Having found the locus of L in the specially defined coordinate
system all that remains to do is to solve for the components of L
in the coordinate system that A, B and C were given. This is
done by considering three vector expressions which are not
dependent on the frame of reference and do not have second order
L terms, namely:
CA . CL
CB . CL
(CA x CB) . CL
Let the locus of L in the given frame of reference be (X,Y,Z) and
let the components of the points A, B & C be (XA,YA,ZA),
(XB,YB,ZB) & (XC,YC,ZC) respectively.
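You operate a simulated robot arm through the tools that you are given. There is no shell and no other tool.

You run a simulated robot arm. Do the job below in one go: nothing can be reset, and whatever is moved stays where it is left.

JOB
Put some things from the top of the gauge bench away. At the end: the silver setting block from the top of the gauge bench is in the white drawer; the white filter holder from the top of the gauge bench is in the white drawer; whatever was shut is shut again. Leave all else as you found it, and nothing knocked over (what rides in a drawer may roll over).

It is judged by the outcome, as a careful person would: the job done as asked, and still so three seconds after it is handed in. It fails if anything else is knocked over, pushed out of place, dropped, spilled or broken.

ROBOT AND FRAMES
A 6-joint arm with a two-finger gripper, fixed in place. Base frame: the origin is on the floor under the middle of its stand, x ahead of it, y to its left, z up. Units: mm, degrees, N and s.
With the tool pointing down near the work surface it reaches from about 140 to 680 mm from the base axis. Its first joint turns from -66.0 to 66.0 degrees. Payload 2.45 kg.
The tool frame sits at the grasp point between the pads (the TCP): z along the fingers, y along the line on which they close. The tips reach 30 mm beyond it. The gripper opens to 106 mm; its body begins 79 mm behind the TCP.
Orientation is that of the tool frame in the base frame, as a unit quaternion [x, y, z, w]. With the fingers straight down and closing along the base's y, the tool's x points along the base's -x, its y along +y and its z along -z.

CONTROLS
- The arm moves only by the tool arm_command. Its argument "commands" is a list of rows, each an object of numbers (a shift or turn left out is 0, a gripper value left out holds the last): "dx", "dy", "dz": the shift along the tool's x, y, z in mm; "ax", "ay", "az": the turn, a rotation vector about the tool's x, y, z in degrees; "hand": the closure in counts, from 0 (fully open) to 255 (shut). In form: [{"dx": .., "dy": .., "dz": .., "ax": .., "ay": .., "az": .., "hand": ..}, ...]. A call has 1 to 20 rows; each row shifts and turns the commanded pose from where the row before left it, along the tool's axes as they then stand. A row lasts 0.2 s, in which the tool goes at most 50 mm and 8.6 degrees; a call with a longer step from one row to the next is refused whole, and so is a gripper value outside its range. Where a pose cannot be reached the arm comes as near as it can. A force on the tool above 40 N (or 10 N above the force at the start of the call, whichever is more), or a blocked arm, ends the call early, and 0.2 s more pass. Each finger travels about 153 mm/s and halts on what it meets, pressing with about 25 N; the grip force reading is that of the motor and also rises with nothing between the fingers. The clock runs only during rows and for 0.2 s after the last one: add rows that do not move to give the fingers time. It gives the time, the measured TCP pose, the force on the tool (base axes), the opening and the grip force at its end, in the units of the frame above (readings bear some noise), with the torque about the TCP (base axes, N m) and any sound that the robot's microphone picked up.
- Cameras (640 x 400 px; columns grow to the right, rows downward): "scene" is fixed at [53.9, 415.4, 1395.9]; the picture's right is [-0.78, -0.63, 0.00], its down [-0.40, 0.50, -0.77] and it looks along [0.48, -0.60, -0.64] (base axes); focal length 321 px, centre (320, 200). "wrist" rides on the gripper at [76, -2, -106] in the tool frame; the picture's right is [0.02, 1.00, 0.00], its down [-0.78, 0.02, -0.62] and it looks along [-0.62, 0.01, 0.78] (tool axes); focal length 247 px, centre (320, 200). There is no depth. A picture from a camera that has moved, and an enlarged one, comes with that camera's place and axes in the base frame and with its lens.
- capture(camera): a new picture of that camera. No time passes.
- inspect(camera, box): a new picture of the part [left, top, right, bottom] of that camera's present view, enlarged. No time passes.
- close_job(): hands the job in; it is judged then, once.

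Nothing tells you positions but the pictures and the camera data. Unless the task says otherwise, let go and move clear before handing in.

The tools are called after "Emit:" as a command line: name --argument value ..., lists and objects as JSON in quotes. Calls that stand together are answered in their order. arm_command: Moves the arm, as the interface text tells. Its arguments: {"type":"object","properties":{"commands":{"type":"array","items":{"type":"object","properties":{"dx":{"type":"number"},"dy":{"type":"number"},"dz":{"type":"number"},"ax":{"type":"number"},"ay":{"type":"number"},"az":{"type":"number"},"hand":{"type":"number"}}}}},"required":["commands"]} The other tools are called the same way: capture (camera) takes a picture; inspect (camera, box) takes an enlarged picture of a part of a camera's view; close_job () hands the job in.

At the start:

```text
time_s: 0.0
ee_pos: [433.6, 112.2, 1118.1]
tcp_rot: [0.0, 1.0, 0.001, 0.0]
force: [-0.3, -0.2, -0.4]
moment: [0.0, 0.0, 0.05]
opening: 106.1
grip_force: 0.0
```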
Listing all four points in
both frames of reference:
A = (xx, D, zz) = (XA, YA, ZA)
B = (-s, +a/2, 0) = (XB, YA, ZA)
C = (-s, -a/2, 0) = (XC, YC, ZC)
L = (Rcos(w),Rsin(w),0) = ( X, Y, Z)
Evaluating the vector expressions which are invariant:
CA = A - C = (XA-XC. YA-YC, ZA-ZC)
CB = B - C = (0, a, 0) = (XB-XC, YB-YC, ZB-ZC)
CL = L - C = (Rcos(w)+s,Rsin(w)+a/2,0) = ( X-XC, Y-YC, Z-ZC)
CA . CL = (xx+S)(Rcos(w)+s)+(D+a/2)(Rsin(w)+A/2)
= (XA-XC)(X-XC) + (YA-YC)(Y-YC) + (ZA-ZC)(Z-ZC)
CB . CL = a(Rsin(w) + a/2)
= (XB-XC)(X-XC) + (YB-YC)(Y-YC) + (ZB-ZC)(Z-ZC)
(CA x CB) . CL = -a zz(Rcos(w) + s)
= ((YA-YC)(ZB-ZC) - (ZA-ZC)(YB-YC)) (X-XC)
- ((XA-XC)(ZB-ZC) - (ZA-ZC)(XB-XC)) (Y-YC)
+ ((XA-XC)(YB-YC) - (YA-YC)(XB-XC)) (Z-ZC)
The last three equations are linear equations in the three
unknowns X, Y & Z which are readily isolated by Cramer's Rule.